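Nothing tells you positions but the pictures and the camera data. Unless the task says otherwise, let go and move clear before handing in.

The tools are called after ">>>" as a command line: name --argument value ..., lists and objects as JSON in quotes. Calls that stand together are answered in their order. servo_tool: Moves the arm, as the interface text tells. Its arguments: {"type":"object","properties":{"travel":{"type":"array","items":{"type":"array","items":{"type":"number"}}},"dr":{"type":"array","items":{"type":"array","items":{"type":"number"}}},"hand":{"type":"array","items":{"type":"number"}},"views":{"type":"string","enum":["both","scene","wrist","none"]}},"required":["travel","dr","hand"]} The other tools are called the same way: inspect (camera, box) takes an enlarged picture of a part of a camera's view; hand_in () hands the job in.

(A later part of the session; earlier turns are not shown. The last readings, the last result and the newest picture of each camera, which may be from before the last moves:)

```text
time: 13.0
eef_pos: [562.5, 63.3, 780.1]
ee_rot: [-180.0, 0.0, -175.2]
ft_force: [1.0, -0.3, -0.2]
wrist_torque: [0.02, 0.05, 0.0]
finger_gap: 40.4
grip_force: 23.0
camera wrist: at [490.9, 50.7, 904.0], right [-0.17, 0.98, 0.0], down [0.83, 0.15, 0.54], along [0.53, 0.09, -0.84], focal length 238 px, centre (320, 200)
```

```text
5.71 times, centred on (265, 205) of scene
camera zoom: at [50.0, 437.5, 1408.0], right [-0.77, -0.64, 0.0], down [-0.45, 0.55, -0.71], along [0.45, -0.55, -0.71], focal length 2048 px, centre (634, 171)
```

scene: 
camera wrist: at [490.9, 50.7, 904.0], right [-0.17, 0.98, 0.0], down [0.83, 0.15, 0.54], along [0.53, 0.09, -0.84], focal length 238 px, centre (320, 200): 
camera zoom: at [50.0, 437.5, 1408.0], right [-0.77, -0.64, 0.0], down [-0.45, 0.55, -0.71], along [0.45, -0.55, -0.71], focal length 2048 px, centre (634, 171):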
--------
> _Problem requirements_
Would you give the material above again, complete and exact?

> _Written solution_
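Nothing tells you positions but the pictures and the camera data. Unless the task says otherwise, let go and move clear before handing in.

The tools are called after ">>>" as a command line: name --argument value ..., lists and objects as JSON in quotes. Calls that stand together are answered in their order. servo_tool: Moves the arm, as the interface text tells. Its arguments: {"type":"object","properties":{"travel":{"type":"array","items":{"type":"array","items":{"type":"number"}}},"dr":{"type":"array","items":{"type":"array","items":{"type":"number"}}},"hand":{"type":"array","items":{"type":"number"}},"views":{"type":"string","enum":["both","scene","wrist","none"]}},"required":["travel","dr","hand"]} The other tools are called the same way: inspect (camera, box) takes an enlarged picture of a part of a camera's view; hand_in () hands the job in.

(A later part of the session; earlier turns are not shown. The last readings, the last result and the newest picture of each camera, which may be from before the last moves:)

```text
time: 13.0
eef_pos: [562.5, 63.3, 780.1]
ee_rot: [-180.0, 0.0, -175.2]
ft_force: [1.0, -0.3, -0.2]
wrist_torque: [0.02, 0.05, 0.0]
finger_gap: 40.4
grip_force: 23.0
camera wrist: at [490.9, 50.7, 904.0], right [-0.17, 0.98, 0.0], down [0.83, 0.15, 0.54], along [0.53, 0.09, -0.84], focal length 238 px, centre (320, 200)
```

```text
5.71 times, centred on (265, 205) of scene
camera zoom: at [50.0, 437.5, 1408.0], right [-0.77, -0.64, 0.0], down [-0.45, 0.55, -0.71], along [0.45, -0.55, -0.71], focal length 2048 px, centre (634, 171)
```

scene: 
camera wrist: at [490.9, 50.7, 904.0], right [-0.17, 0.98, 0.0], down [0.83, 0.15, 0.54], along [0.53, 0.09, -0.84], focal length 238 px, centre (320, 200): 
camera zoom: at [50.0, 437.5, 1408.0], right [-0.77, -0.64, 0.0], down [-0.45, 0.55, -0.71], along [0.45, -0.55, -0.71], focal length 2048 px, centre (634, 171):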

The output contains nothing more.